What’s this, a new feature series on the Umbraco blog? Not exactly. This used to be called the PR team chronicles, more on that later! In this update we’ll look at the latest stats, the team visit in Odense last November, team changes, the new team name and how you can get more involved.

I’ve got a lot to cover in this blog post, so for those of you feeling the “TL:DR” vibe, here’s a brief overview of what you can find in this post:
 

  • The PR Team is now the Core Collaborators team - discover why.
  • The team’s activities are described on Our Umbraco
  • The lovely Kenn Jacobsen has joined our team
  • We have a new Slack channel where we invite people to help us with their expertise - discover how to take part.
  • The Core Collaborators team members are merging PRs on their own now, 175+ so far!
  • We’re merging more PRs than come in, to make the backlog of open PRs smaller
  • We’ve had 14 first-time contributors in the last 2½ months 🀩

You see - a lot has happened recently! Now to all the details: 

Team visit

In my last PR update in November I was still in the middle of processing a great event that had just happened the week before: a visit from the PR team at our Umbraco headquarters in Odense!

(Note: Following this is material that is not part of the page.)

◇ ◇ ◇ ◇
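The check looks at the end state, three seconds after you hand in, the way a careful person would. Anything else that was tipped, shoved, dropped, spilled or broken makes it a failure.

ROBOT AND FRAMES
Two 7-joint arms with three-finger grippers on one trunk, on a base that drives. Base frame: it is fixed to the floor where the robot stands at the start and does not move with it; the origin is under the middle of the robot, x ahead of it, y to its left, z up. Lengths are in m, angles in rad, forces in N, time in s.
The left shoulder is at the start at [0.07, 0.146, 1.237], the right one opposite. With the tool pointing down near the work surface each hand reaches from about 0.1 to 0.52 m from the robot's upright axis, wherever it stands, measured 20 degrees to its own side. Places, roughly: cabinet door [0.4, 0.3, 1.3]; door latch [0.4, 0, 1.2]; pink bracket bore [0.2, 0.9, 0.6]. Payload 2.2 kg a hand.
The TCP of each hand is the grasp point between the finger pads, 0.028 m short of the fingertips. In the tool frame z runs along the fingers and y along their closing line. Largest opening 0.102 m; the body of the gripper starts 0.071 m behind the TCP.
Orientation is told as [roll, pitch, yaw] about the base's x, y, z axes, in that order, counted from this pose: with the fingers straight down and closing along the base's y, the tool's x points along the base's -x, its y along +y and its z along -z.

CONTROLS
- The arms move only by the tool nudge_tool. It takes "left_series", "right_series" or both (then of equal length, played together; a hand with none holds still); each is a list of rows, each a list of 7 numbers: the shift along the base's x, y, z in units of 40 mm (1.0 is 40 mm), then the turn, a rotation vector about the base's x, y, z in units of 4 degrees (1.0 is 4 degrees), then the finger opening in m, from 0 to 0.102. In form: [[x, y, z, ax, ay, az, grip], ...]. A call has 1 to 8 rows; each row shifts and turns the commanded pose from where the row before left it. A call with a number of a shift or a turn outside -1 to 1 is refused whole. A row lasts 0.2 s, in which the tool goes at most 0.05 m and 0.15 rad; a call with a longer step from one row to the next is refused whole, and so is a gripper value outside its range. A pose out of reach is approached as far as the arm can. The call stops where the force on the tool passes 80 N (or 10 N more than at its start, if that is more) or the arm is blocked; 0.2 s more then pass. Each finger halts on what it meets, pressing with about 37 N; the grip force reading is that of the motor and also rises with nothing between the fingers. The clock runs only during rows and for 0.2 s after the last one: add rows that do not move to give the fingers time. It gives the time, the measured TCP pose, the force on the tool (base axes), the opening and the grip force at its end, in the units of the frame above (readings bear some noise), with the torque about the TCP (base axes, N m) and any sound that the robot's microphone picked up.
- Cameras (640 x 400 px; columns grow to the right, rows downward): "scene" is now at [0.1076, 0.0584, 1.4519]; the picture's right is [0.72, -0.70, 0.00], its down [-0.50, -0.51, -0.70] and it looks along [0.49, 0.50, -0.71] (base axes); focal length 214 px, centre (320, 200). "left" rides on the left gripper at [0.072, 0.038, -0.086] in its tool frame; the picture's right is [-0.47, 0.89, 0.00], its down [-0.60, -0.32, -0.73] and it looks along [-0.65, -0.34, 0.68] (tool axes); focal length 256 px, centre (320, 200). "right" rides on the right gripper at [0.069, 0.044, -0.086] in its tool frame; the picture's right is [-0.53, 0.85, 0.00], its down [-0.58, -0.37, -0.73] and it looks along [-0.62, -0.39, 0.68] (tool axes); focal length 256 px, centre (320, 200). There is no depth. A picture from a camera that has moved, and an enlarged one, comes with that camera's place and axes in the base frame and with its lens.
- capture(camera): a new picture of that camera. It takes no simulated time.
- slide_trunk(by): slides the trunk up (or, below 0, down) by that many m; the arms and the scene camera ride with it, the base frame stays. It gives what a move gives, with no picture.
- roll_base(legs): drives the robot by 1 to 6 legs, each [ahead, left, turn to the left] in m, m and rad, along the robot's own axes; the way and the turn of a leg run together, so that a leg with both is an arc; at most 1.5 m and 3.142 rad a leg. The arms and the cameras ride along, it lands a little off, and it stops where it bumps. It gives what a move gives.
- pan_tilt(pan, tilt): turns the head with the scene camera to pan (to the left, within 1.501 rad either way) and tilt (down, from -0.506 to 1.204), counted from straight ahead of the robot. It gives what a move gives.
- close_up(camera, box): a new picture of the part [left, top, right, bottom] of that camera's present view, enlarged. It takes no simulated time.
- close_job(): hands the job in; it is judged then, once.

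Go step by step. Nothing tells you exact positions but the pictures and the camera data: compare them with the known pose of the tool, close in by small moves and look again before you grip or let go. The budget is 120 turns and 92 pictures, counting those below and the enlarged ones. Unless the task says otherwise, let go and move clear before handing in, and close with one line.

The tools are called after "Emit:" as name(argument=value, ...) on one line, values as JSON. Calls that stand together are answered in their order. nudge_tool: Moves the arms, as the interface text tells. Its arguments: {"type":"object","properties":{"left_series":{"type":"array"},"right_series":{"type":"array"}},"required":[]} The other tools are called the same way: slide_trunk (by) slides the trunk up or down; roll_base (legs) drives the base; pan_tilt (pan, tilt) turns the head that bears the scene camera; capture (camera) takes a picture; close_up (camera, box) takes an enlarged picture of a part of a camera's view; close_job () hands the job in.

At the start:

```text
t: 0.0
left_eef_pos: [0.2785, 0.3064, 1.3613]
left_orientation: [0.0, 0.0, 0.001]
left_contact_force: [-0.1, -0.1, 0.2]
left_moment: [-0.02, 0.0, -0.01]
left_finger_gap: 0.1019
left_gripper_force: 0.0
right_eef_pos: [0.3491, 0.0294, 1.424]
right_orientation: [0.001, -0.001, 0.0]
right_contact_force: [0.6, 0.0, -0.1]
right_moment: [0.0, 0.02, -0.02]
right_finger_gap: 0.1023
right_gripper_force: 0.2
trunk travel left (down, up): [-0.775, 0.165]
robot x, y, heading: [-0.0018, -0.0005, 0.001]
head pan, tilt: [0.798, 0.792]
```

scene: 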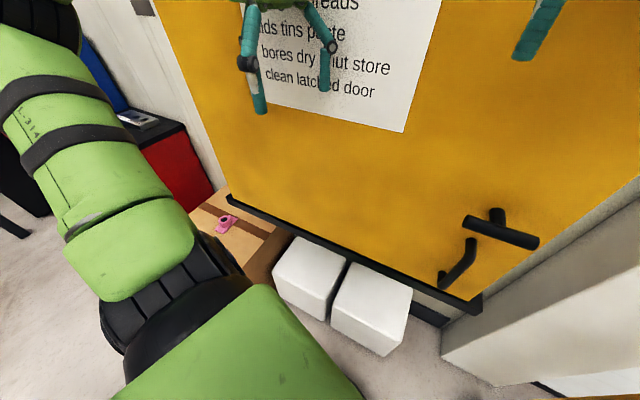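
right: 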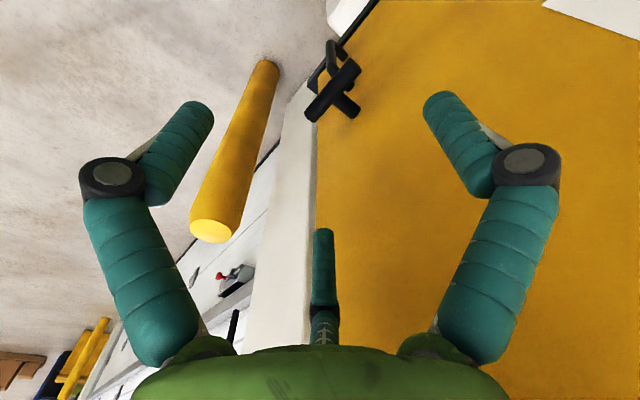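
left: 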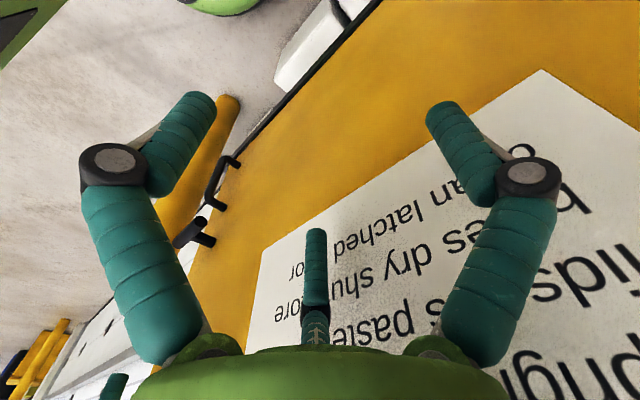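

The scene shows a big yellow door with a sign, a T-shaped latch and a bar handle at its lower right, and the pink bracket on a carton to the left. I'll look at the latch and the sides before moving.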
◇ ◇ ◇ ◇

We have blogged about the joined visit from all the community teams without going too much into the specifics, but let’s go a little bit more in-depth about what that visit meant for the PR team specifically.

The PR team: Emma, Anders (phone), Sebastiaan and Poornima

I’ll be honest, the team visit was a bit of a blur for me as I came down with a severe cold that week and I really should have just been in bed instead πŸ™ˆ

Luckily, my team was great at actually writing things down so I can summarize this now!

A new face!

First and foremost, we have a new addition to the team in the form of Kenn Jacobsen.

Kenn, Sebastiaan and Jan after their Codegarden 2019 performance

Kenn has been a super active pull request contributor over the past few years and it only made sense to ask him to share his great expertise in creating pull requests with the PR team and the Umbraco community in general. We’re delighted to have him on board to make the experience of submitting pull requests even better πŸŽ‰πŸ€©

A new name

One of the main activities of the team visit was to figure out and formalize what it is that the different teams do. We initially started building the community teams as experiments to see how we could get more of your bright minds involved in what Umbraco HQ produces. 

After the last few years of experience with that we’ve come to the conclusion that we LOVE working with small teams like these and we want to do more of it! 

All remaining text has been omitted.